T-SQL Tuesday #87 – Fixing Old Problems with Shiny New Toys

Matt Gordon (b|l|t) is hosting this months TSQL2SDAY which is on the topic fixing an old issue/problem with shiny new toys. I am really happy about this topic, as it offers the opportunity to display not only the short comings of earlier versions, but also the progress made by the SQL Server team.

Story Line

My contribution to this blog party, is going to be about SQL Server 2016 SP1, which is the edition of SQL Server we implemented the solution on. Before I was part of the company, there had been numerous attempts to solve what was know as the Zero Sales Issue. Working with Retailer/POS data some customers are interested in identifying if a product didn’t sell on any given combination of date, product and store, and in such case calculate some sort of lost potential for that store (on that specific date for that specific product). For some of our customers, this quickly becomes a super massive matrix, as we serve 3.500 stores on top of (for some) app. 5.000 products. The calculations were to be conducted on a two year running period (730 days). With this example we end up with a combination of 3.500 store x 5.000 products x 730 days = 12.7B rows, just for this particular costumer; We have potentially (at the moment of writing) 50+ customers.
Generating a table of this magnitude, along filling in the gaps of the days that actually have sale was previously a too time consuming task to offer this kind of analysis in our portfolio. Enter SQL Server 2016.

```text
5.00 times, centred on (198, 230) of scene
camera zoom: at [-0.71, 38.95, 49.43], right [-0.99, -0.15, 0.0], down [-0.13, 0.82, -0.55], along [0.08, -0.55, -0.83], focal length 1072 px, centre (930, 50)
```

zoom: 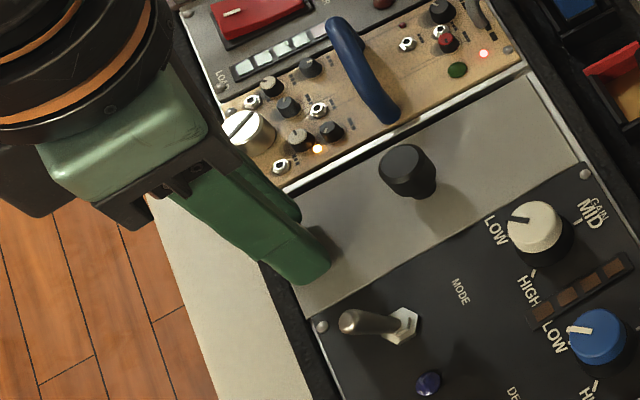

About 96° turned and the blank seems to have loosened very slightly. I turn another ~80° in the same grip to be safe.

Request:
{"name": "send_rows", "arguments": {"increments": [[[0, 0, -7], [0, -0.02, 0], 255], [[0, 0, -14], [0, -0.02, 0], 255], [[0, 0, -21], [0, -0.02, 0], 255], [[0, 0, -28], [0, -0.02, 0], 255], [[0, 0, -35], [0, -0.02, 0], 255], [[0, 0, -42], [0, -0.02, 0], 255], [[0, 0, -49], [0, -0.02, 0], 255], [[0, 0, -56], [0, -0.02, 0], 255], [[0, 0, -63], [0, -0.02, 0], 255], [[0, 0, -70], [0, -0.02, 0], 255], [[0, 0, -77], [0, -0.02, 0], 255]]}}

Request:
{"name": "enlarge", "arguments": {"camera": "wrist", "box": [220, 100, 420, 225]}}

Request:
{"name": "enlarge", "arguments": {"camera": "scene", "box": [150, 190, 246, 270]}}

With SQL Server 2016 we were able to generate the table and fill in the blanks that was needed in order to do the calculation (Yay Window Functions!). After that, we are offering not only one (1) but three (3) different calculations on top of the data. Whenever a blank (a case of zero sale) is encountered, we calculate the average sales value of the same product in the same store over the last 7, 14 and 28 days. In addition to this, we also add a filtering mechanism, such that the client can focus on products that are “normally” selling on all days in the selected period. Products that are sold on rare occasions are not displaying the issue of Zero Sale, as this is supposed to identify if and when a store fails to offer the product in question. Empty shelves for a top selling product I think everyone can acknowledge is a serious issue.

Tech specs

The setup is sort of attached to our regular data import and is split out on a separate server of its own. We are currently migrating from on-premises to a more cloud based solution. Not sure when we will be fully in the cloud, in time I guess.

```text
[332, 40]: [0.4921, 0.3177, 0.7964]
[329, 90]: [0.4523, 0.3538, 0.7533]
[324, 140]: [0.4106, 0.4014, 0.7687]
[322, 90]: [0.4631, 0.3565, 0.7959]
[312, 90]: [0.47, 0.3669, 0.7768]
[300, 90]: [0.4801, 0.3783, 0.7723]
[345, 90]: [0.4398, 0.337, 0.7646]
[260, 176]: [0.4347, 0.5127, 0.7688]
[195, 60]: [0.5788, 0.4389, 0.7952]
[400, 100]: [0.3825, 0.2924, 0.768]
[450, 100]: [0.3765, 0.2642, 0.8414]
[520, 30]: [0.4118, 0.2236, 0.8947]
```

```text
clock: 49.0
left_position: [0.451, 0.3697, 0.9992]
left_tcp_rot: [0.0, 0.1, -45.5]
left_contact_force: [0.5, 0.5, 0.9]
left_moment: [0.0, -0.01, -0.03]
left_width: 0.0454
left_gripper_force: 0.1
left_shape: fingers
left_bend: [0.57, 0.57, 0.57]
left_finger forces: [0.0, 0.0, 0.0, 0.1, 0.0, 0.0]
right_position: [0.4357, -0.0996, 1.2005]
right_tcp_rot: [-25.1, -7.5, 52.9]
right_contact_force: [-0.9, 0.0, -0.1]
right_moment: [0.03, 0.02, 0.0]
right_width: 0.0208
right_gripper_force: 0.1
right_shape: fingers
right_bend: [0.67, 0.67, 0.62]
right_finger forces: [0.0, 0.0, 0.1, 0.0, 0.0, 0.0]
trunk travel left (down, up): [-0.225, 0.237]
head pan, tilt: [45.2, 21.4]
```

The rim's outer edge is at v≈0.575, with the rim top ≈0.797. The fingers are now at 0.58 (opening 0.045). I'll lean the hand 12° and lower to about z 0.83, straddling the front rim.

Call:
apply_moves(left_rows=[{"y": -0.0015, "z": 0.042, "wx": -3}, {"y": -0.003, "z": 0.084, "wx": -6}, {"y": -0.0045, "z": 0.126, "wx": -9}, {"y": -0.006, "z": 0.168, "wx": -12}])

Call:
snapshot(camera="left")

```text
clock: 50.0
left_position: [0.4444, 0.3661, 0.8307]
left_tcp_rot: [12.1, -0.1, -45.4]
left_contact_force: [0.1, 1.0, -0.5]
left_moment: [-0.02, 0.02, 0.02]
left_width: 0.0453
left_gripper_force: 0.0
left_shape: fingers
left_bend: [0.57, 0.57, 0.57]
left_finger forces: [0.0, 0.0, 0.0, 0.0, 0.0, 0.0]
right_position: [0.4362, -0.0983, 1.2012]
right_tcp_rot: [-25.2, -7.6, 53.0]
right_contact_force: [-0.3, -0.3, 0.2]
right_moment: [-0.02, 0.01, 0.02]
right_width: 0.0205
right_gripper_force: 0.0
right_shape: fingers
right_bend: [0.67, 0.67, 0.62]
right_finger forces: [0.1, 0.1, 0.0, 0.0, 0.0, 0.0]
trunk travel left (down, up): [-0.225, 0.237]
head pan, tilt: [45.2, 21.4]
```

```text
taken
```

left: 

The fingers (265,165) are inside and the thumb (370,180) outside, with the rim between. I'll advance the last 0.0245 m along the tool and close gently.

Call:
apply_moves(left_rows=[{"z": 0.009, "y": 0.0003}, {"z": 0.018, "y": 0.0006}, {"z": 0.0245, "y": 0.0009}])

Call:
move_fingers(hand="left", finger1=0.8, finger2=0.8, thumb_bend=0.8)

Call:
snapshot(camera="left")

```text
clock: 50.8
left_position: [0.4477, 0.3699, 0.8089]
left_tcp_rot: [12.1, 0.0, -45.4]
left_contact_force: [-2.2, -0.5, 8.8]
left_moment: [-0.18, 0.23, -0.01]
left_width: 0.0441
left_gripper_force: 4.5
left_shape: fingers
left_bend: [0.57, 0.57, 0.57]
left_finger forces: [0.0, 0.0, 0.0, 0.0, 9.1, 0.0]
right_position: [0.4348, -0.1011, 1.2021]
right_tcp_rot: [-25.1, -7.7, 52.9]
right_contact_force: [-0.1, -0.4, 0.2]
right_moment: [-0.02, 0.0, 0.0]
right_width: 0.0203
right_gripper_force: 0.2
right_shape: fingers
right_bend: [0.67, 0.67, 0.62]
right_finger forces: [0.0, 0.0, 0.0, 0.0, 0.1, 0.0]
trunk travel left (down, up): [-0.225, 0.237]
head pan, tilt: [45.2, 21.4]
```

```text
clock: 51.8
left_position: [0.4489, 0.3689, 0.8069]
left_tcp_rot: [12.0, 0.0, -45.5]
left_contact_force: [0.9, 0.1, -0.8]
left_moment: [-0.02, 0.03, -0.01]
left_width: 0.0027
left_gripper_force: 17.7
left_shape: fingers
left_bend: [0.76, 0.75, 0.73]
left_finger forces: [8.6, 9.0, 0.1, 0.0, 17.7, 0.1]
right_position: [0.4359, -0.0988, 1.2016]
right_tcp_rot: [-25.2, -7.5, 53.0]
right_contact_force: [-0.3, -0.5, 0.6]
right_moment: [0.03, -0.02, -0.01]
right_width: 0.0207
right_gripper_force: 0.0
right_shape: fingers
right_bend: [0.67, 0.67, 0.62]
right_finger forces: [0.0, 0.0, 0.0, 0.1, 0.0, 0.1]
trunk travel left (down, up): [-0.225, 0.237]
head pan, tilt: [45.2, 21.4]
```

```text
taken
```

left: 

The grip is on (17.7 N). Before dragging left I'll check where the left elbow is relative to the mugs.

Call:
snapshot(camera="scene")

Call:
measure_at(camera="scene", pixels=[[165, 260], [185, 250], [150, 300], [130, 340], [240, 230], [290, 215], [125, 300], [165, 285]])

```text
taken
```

The server itself is a pretty standard setup, currently running on a Standard DS13 v2 Virtual Machine in Azure (8 cores and 56 GB memory). On top of that we’ve added a couple of striped disks in order to serve both data and sql-temp operations better. Read more on how to stripe disks on an Azure VM here.

This about covers the “hardware” specs of this setup and the rest is comprised of some in-memory tables, column store indexes as well as a fairly straight forward SSIS package.

Conclusion

In previous attempts (years back) the time consumed by doing the calculations was way over limit, hence the product/feature wasn’t offered to the market. This is particularly troublesome if it’s a client request. With column store indexes as the main contributor we are now able to accommodate for this type of calculation although not on the fly, in a more reasonable time frame which is all good and well when your data update is on a weekly basis.